_Source extract_
But you don't have communication cables plugged into batteries 2 and 3! So, the inverter only gets info from battery one and you aren't only seeing information on battery 1.

One would think that if a system is functioning fine prior with no heat/freezing/short events, one wouldn’t think something internal is happening with one or both of the rack batteries that are only 1.75 years old located in the house. This tack seems a bit contrary to what the folks at SS (Signature Solar) suggest.
Search the forum here for reports on the quality of support from SS.
All the voltage readings were within .1v. So in terms of what may be happening, does something come to mid?
Either something broke or there was an alarm on one of the batteries. Do you have any way to communicate with battery 2 or 3?
The direction from SS support was to independently charge the 2 rack batteries to within .2 volts of each other and re-assemble the battery array.
Excellent plan. When charging each battery individually, make sure to either disconnect or turn off the other 2.

_Collected material_

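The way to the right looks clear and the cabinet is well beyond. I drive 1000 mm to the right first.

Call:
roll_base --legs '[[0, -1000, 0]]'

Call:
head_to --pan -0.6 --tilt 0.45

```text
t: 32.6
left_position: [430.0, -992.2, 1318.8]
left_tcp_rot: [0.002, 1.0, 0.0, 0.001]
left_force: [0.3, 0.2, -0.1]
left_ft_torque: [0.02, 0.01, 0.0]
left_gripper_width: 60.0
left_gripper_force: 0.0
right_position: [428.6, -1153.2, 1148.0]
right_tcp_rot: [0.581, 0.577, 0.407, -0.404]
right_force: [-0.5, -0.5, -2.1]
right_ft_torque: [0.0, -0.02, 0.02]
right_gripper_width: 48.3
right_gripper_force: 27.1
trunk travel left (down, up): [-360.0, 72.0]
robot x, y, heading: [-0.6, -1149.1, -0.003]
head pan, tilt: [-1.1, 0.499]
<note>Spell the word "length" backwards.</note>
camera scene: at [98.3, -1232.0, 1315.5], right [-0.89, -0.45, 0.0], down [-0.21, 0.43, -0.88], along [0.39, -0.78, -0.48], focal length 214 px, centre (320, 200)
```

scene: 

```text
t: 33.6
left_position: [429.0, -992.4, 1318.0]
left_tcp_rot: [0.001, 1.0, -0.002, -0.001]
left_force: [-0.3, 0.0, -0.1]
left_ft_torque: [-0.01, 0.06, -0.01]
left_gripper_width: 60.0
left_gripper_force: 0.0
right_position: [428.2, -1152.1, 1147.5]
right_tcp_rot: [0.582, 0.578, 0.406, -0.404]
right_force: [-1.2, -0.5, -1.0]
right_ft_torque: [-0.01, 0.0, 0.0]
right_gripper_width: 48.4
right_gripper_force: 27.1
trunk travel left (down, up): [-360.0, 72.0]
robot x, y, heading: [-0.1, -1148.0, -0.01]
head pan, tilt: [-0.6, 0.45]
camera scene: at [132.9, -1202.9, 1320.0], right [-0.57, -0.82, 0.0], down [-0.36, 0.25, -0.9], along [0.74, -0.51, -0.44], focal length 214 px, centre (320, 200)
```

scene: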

_Stated exercise 1_
Please copy out the portion of the source extract from "One would think" to "the other 2." without changes.
_Stated exercise 2_
Add the next paragraphs of the source extract.

_Exercise output 1_
One would think that if a system is functioning fine prior with no heat/freezing/short events, one wouldn’t think something internal is happening with one or both of the rack batteries that are only 1.75 years old located in the house. This tack seems a bit contrary to what the folks at SS (Signature Solar) suggest.
Search the forum here for reports on the quality of support from SS.
All the voltage readings were within .1v. So in terms of what may be happening, does something come to mid?
Either something broke or there was an alarm on one of the batteries. Do you have any way to communicate with battery 2 or 3?
The direction from SS support was to independently charge the 2 rack batteries to within .2 volts of each other and re-assemble the battery array.
Excellent plan. When charging each battery individually, make sure to either disconnect or turn off the other 2.

_Exercise output 2_
The question I have now is; if the system works without a problem with the equalized batteries, what stops this unequal charging event with the current system configuration from happening again? Any idea?
Don't run with just one battery again? There really isn't enough info to know what happened. Next time maybe plug a laptop into the bottom batteries to check for faults?
 
Completely shut down your system and restart from scratch. turn off all breakers and disconnects. I recommend that you read and follow the inter and battery user manuals.

with the Inverter off
Turn on all battery breakers and battery disconnects. (Assuming the batteries are equally charged)
Next turn on the inverter.

What's the status of your inverter did it turn on and start supplying power?

Are you using battery communication?
A shunt at best, worst the calibrated BMS. Do you have the communication cable so you can read the bms data?
Do you mean a comm cable to plug into a computer?
 
As far as the load, yes the inverter just pulls in juice from anywhere it can get it. Communication is different.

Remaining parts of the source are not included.